── Data excerpt ──

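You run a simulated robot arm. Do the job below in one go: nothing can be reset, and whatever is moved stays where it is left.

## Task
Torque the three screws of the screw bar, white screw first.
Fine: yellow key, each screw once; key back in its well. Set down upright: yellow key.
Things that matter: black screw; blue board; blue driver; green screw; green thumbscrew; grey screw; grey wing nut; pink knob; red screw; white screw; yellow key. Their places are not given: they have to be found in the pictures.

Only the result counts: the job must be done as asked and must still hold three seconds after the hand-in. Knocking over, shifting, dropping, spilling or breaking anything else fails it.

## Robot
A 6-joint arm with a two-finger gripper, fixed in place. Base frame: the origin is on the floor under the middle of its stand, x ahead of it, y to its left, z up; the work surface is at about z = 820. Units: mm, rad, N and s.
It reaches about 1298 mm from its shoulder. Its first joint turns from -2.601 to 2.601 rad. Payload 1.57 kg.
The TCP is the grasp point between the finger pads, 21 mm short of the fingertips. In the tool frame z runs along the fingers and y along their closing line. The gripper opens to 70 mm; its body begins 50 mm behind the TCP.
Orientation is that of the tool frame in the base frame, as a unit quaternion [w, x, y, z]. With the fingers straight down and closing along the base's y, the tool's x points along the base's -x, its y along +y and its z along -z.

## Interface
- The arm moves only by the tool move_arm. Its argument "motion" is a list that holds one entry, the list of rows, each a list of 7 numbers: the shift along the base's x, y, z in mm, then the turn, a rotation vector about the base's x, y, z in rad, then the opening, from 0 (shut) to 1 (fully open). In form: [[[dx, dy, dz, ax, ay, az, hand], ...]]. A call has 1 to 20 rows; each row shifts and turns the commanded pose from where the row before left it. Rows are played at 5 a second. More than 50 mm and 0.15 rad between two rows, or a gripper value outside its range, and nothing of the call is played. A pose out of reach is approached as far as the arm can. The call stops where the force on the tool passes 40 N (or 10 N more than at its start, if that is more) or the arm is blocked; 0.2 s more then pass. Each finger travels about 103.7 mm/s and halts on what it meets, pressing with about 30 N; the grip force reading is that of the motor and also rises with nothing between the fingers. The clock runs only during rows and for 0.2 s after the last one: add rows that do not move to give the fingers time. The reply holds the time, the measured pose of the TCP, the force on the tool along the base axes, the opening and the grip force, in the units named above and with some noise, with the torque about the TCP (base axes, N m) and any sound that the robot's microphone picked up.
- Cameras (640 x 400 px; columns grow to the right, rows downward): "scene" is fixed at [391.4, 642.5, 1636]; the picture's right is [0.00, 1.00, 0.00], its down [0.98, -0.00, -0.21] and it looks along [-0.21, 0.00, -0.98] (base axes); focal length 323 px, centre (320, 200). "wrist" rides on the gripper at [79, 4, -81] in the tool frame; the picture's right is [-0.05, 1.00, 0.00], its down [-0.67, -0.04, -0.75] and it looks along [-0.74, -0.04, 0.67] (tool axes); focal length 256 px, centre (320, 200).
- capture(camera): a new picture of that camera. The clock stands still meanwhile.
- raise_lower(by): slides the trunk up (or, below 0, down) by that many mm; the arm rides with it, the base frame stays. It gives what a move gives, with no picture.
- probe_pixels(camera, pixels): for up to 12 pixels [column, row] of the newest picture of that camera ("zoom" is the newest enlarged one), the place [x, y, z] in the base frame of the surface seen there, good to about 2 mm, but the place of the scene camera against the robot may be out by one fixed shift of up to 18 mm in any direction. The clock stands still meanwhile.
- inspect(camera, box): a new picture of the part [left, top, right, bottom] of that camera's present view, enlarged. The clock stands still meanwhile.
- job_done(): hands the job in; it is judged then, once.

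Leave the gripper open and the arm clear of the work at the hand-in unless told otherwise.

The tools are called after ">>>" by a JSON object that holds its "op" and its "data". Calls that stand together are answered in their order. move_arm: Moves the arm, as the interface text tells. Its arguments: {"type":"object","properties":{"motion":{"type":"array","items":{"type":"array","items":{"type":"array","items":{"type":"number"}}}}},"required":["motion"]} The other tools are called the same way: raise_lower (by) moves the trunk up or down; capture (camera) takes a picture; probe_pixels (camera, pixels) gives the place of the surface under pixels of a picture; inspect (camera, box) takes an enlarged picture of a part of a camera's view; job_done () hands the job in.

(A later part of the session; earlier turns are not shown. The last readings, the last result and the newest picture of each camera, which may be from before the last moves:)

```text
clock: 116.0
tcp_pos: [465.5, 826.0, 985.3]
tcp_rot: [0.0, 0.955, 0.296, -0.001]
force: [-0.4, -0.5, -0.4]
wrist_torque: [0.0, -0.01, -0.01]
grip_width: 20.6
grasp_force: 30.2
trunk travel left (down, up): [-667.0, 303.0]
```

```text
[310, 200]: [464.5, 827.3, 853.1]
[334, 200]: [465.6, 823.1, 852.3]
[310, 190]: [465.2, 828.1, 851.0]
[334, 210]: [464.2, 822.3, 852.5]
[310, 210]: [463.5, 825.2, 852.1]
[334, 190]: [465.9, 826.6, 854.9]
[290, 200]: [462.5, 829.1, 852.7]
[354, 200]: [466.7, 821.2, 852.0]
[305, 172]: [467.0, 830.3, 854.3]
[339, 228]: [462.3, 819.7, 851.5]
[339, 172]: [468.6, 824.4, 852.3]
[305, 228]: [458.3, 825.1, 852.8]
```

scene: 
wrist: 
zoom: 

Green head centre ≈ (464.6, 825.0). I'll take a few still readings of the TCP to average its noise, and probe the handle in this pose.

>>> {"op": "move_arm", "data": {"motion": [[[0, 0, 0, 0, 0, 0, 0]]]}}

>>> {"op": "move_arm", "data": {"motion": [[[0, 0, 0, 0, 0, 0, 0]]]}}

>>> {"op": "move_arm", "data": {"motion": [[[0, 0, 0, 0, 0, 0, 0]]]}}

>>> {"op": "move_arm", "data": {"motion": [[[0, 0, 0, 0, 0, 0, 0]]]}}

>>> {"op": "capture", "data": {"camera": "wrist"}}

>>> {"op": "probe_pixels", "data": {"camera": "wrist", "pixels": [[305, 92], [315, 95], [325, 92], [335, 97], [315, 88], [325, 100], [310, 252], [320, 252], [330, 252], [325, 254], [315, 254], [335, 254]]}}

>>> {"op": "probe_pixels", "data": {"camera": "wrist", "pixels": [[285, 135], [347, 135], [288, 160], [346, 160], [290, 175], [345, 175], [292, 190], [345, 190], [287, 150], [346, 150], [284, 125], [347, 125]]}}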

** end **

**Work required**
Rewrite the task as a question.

───

Search the preceding listing for "white" and extract every line where it is found.

**Expected answer**
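Torque the three screws of the screw bar, white screw first.
Things that matter: black screw; blue board; blue driver; green screw; green thumbscrew; grey screw; grey wing nut; pink knob; red screw; white screw; yellow key. Their places are not given: they have to be found in the pictures.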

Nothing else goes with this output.